Add to this the general psychogenic epidemic of Dunning-Kruger Effect widely distributed throughout any general population, which goes something like this: “Those people doing the real work of governance must all be idiots, or my life would be better. If I were democratic despot and dictator, there’d be world peace.”

If you or I were dictator, we’d still be a dictator.

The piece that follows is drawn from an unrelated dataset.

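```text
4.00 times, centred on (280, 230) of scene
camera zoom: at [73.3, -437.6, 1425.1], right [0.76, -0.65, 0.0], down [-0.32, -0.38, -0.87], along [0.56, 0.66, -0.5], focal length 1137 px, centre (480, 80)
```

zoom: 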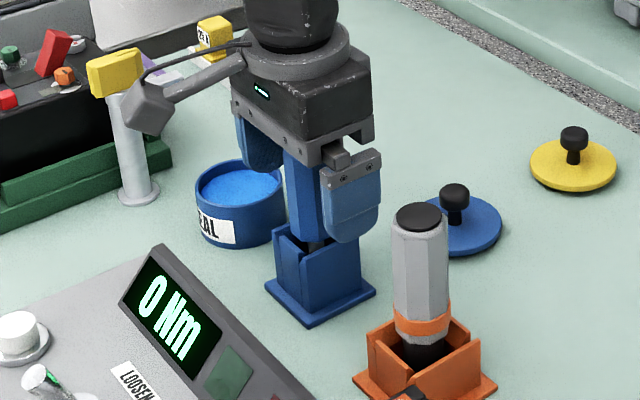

So, yeah, no.

If all that wasn’t bombastically stupid and poorly written enough for you, just wait till you get a load of this idiotic idea: instead of having to fix every individual program, would it be ridiculous to FIX THE CORE ISSUE once and for all with Twenty-First Century American Economic Acceleration Act?

ERISA Patch for Freedom in Fiduciary Duty

Subsection (a) of section 404 of the Employee Retirement Income Security Act of 1974 (29 U.S.C. 1104) is amended by adding at the end the following new paragraph:

“(3) (A) Provided that a fiduciary discharges the fiduciary’s duties with respect to a plan in a manner otherwise consistent with this subsection, a fiduciary may—

“(i) consider environmental, social, governance, or similar factors, in connection with carrying out an investment decision, strategy, or objective, or other fiduciary act; and

“(ii) consider collateral environmental, social, governance, or similar factors as tie-breakers when competing investments can reasonably be expected to serve the plan’s economic interests equally well with respect to expected return and risk over the appropriate time horizon.

“(B) In a case described in clause (i) or (ii) of subparagraph (A), a fiduciary shall not be required to maintain any greater documentation, substantiation, or other justification of the fiduciary’s actions relating to such fiduciary act than is otherwise required under this part.

“(C) Nothing in this part shall preclude an investment selected in accordance with clause (i) or (ii) of subparagraph (A) from being treated as a default investment or a component of such a default investment (as described in regulations issued by the Secretary under subsection (c)(5)(A)), if such investment would otherwise qualify for such treatment under such regulations.”.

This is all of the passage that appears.